The internet has changed writing forever.
Have you ever thought of your students alongside Hemingway, Shakespeare, and other well-known writers? They are actually: All their messages, blogs, and social media posts go online today, together with novels, poems, or stories of professional writers.
Now they write more than speak. Online communication calls the shots, and Gen Z doesn’t perceive informative writing as we did 20 or 30 years ago.
Our students don’t only write about their personal life but share community and society news – and their opinion matters, as people read those writings online, “listening” to those thoughts.
Digital writing can be anything: blog posts, social media updates, text messages, e-mails, comments on news, e-book, movie or product reviews at thematic communities, fan fiction, or poems posted online… Words become actions on the web.
But:
There is a big gap between what students consider good writing on the web and what we teachers explain it to be in schools.

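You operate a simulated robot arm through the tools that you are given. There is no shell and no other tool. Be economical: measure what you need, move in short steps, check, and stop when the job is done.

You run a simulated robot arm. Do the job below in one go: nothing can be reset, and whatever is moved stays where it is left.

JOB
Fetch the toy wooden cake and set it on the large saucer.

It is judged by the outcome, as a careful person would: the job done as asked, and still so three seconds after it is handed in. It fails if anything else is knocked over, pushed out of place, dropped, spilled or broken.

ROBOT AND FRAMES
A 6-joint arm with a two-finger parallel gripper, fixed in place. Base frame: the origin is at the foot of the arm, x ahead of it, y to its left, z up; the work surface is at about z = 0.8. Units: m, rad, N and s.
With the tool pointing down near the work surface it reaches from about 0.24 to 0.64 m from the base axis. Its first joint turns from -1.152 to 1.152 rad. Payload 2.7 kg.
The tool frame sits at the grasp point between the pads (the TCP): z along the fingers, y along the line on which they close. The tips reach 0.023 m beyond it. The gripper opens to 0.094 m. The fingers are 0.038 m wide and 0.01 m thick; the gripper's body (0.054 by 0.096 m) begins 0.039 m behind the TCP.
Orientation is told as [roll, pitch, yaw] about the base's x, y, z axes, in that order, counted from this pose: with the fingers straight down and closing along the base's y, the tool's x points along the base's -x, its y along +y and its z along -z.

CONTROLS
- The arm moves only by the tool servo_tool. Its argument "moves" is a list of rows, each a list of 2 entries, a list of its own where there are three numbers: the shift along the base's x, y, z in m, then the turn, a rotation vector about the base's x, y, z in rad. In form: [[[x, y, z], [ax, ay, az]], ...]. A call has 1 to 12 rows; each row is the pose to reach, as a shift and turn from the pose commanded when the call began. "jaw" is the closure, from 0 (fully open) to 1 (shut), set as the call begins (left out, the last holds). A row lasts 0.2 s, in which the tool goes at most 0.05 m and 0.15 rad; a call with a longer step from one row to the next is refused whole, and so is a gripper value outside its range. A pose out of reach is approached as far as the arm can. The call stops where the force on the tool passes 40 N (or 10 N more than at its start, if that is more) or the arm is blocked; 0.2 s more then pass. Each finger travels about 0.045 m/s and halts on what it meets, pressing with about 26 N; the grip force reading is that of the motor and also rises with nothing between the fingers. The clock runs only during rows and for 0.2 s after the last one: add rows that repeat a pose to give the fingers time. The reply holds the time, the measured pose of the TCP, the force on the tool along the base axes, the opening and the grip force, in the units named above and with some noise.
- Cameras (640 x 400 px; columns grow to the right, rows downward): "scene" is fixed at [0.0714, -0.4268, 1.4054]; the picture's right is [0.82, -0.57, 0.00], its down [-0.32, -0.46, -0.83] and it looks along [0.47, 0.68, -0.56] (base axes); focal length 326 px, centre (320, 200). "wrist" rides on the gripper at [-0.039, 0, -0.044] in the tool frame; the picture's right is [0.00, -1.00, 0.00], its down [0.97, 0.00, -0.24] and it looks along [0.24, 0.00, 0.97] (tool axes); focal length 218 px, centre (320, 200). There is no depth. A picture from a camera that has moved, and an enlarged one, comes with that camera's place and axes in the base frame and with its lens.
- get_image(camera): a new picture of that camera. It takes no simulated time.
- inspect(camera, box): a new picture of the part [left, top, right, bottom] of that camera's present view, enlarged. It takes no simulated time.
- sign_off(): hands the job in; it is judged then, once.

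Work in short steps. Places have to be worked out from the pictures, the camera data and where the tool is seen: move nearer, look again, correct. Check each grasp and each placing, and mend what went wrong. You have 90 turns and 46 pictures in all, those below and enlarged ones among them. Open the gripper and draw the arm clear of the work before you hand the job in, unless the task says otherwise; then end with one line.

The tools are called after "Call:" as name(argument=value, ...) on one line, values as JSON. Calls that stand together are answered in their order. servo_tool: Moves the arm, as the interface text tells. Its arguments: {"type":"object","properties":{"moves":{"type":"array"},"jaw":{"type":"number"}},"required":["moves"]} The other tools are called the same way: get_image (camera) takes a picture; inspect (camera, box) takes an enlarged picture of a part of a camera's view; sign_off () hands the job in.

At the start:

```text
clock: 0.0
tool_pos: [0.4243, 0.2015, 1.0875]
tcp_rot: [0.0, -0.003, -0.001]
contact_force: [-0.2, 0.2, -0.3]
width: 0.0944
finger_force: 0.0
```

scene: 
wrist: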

Writing in schools and colleges has nothing in common with digital writings students read online every day. And that’s a trap for teachers: How to make a connection between digital and academic writing, given that computer technologies have transformed the meaning of this word?
Are writing skills still critical to get in schools? Does digital writing matter in education?
Why does writing matter?
The answer is in this article’s intro: Our words become actions on the web, and we live through them, building views, dreams, and communities with the messages we share online.
2004 seems so far away now, but it was the year when the US National Commission of Writing published a report revealing the importance of writing skills for getting a job and building a career. They called writing a “threshold skill” for hiring: If you can’t write, your chances of landing a job or getting a promotion are few.